Having worked mostly as a developer, the myth is that ALL programmers
should tune SQL.  Poor programmers trying to tune a query just make it
unreadable.  Good programmers should be able to tune, and depending on
the shop, they should be able to do it better than an DBA in some
situations (There are many places where the programmers have a better
understanding of how the tables interrelate than the DBA)

Note I said GOOD programmers.

Now, if you have a good programmer, the more information available, the
better.  True, buffer cache hit may not help him much, but knowing the
types of indexes and strategies will help in many cases.  Having the
information available lets the programmer at least present and discuss
the issue intelligently, do you prefer "Help, this query runs to slow"
or "This query doesn't run as fast as it should.
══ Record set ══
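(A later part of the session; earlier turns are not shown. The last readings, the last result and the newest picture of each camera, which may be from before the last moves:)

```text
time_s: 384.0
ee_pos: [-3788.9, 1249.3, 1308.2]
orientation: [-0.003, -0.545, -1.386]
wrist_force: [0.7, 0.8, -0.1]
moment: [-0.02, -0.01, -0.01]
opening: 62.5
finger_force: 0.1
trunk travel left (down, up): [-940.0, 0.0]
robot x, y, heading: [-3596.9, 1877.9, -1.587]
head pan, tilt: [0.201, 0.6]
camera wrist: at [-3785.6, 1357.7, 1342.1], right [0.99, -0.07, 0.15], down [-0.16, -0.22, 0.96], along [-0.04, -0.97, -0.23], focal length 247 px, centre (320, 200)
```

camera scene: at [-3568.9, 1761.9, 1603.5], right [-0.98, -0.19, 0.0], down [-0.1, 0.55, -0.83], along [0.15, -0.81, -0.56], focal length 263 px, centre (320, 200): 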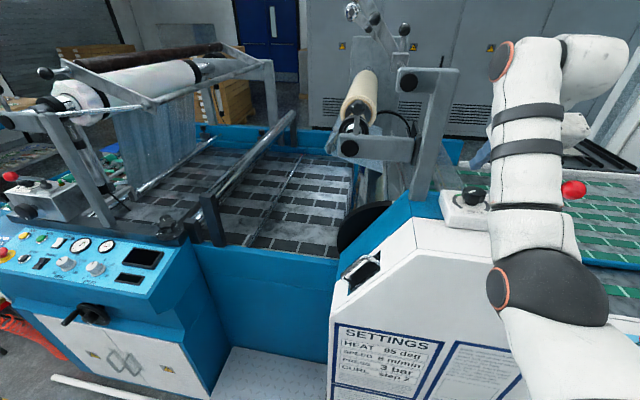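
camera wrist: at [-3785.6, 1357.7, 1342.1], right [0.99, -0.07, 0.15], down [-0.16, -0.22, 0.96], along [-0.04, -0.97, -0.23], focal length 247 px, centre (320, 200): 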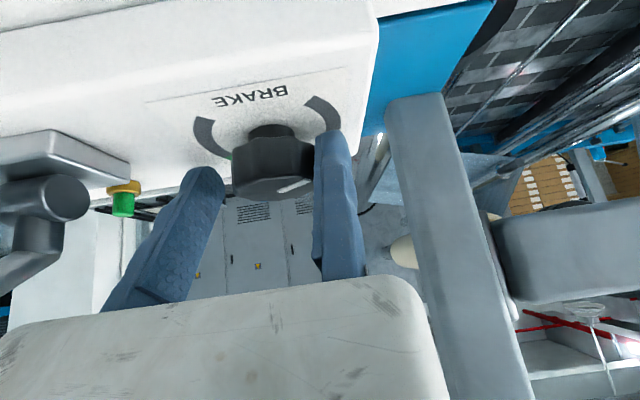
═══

Index x would help, but
it is not being used.  I'm checking a low frequency value, but it looks
like it ends up in the same histogram buckets as a high frequency code."

Again, note that I said good programmers... :)

-----Original Message-----
Sent: Monday, April 01, 2002 2:13 PM
To: Multiple recipients of list ORACLE-L


I think there's a new myth:  Programmers should tune SQL.

Harrison says his book is for developers, but consider what he actually
covers.  Chapter 8, Tuning Table Access, covers many topics that are for
DBA's, not developers:

-- hit rate in the buffer cache
-- db_file_multiblock_read_count
-- number of blocks used for the table
-- size of data blocks
-- depth of index
-- histograms
-- use of ANALYZE and dbms_stats
-- subtle points of index creation
-- types of indexes, strategies
-- fast full index scan
-- bitmap_merge_area_size parm
-- alter table minimize records_per_block
-- setting up hash clusters
-- IOT's, configuring the overflow statement
-- periodic rebuild of indexes
-- fast_full_scan_enabled=true parm
-- lowering the high water mark
-- optimizing PCTFREE andd PCTUSED

That's from just *one* chapter.  Oh sure, he also devotes a few pages to
avoiding accidental full table scans caused by SQL that disables an
index,
etc.  But how often are developers going to tune SQL by using the rest
of
the stuff in this chapter?

The root problem is, the phrase "tune SQL" is a myth.  Sure the SQL runs
slow, then you tune it and it runs faster.  But tuning it often requires
DBA
knowledge, something DBA's may take for granted, but for developers it's
a
huge area they have no familiarity with at all.

There's a specific set of things you can ask developers to do, but
there's
another set of things that are required and that you can't reasonably
ask
developers to do.  Harrison's idea that you can get developers to "tune
SQL"
is a myth.  He's really written a DBA book that delves into tuning SQL,
which is a reasonable goal.  But to do the reverse -- asking a developer
to
delve into tuning SQL -- means they have to come to grips with DBA
topics,
and that's not a reasonable thing to ask.  He should take a subset of
his
book (perhaps a third) and call it SQL Tuning For Developers, and give
the
current book an accurate title ... SQL Tuning for DBA's.